EPA Administrator Scott Pruitt resigned Thursday, a move biofuels backers hope will lead to a fresh start for the Renewable Fuels Standard.

President Donald Trump announced Pruitt’s resignation over Twitter.

Pruitt, a former Oklahoma attorney general, has been at the center of a number of ethical controversies, which appear to have played a role in his stepping aside. In his resignation letter to the president, he said “unrelenting attacks” have taken a “sizable toll” on him and his family.

In Iowa, Pruitt had drawn criticism over the EPA’s implementation of the RFS, the law that requires a certain level of biofuels to be blended into the nation’s fuel supply.

Lawmakers from farm states say Pruitt has been undermining promises Trump made about the RFS during the 2016 presidential campaign by granting waivers to the law for refineries. They say the moves have dampened demand and hurt farmers.

“President Trump made the right decision. Administrator Pruitt’s ethical scandals and his undermining of the president’s commitment to biofuels and Midwest farmers were distracting from the agency’s otherwise strong progress to free the nation of burdensome and harmful government regulations,” said Sen. Charles Grassley, R-Iowa.

Grassley and Sen.

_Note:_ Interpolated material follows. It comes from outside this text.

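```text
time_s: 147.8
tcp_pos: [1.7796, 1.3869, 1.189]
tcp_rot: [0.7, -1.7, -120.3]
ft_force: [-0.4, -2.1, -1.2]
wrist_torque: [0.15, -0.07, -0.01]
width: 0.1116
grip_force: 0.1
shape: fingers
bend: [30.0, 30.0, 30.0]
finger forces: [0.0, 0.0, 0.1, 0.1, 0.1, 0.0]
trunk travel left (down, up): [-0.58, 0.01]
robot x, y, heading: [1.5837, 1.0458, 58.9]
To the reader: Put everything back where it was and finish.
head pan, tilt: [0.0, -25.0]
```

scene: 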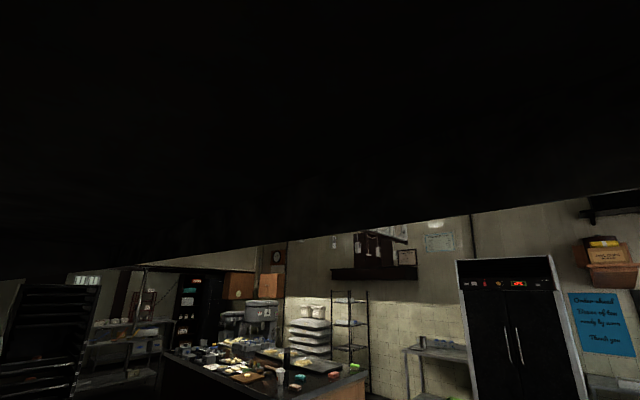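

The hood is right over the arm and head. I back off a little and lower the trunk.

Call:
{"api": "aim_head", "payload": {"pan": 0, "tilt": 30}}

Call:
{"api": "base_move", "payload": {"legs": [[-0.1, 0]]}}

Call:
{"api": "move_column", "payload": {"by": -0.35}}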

Joni Ernst, R-Iowa, both voted for Pruitt’s confirmation after saying they had received assurances on the RFS. And Pruitt was praised by many in the agriculture industry and Republican lawmakers in Iowa for suspending the Obama administration’s controversial Waters of the U.S. rule, a measure aimed at clarifying the requirements of the Clean Water Act.

However, the battles over the RFS left a bad taste with some of those same lawmakers, as did the spending allegations. Ernst described Pruitt in June as “about as swampy as you get.”

The president tweeted that Andrew Wheeler, the EPA’s deputy administrator, would take over as acting administrator of the agency.

Wheeler is a former coal lobbyist, but ethanol backers said Thursday they were hopeful Pruitt’s departure will mean a new start.

Ernst tweeted Thursday, “I have confidence that Andrew Wheeler will be a good partner at #EPA and I look forward to working with him on the #RFS.”

Grassley said he hoped Wheeler would “restore this administration’s standing with farmers and the biofuels industry.”

Industry officials were hopeful, too.

“I think it’s a great opportunity for a reset of the conversation,” said Monte Shaw, executive director of the Iowa Renewable Fuels Association.

Pruitt has drawn fire over the RFS in recent weeks because of waivers the agency granted to refineries. Biofuels groups say the waivers lowered demand for renewable fuels.

Last month, when the EPA issued new volume requirements for 2019 that were higher than the previous year, industry officials and supporters in Congress were nonetheless skeptical. And they were upset the volumes that had been waived for some refineries weren’t reallocated to others.

Earlier, lawmakers and industry officials were angry over the idea EPA might count ethanol exports toward the legal requirement. The idea eventually was abandoned.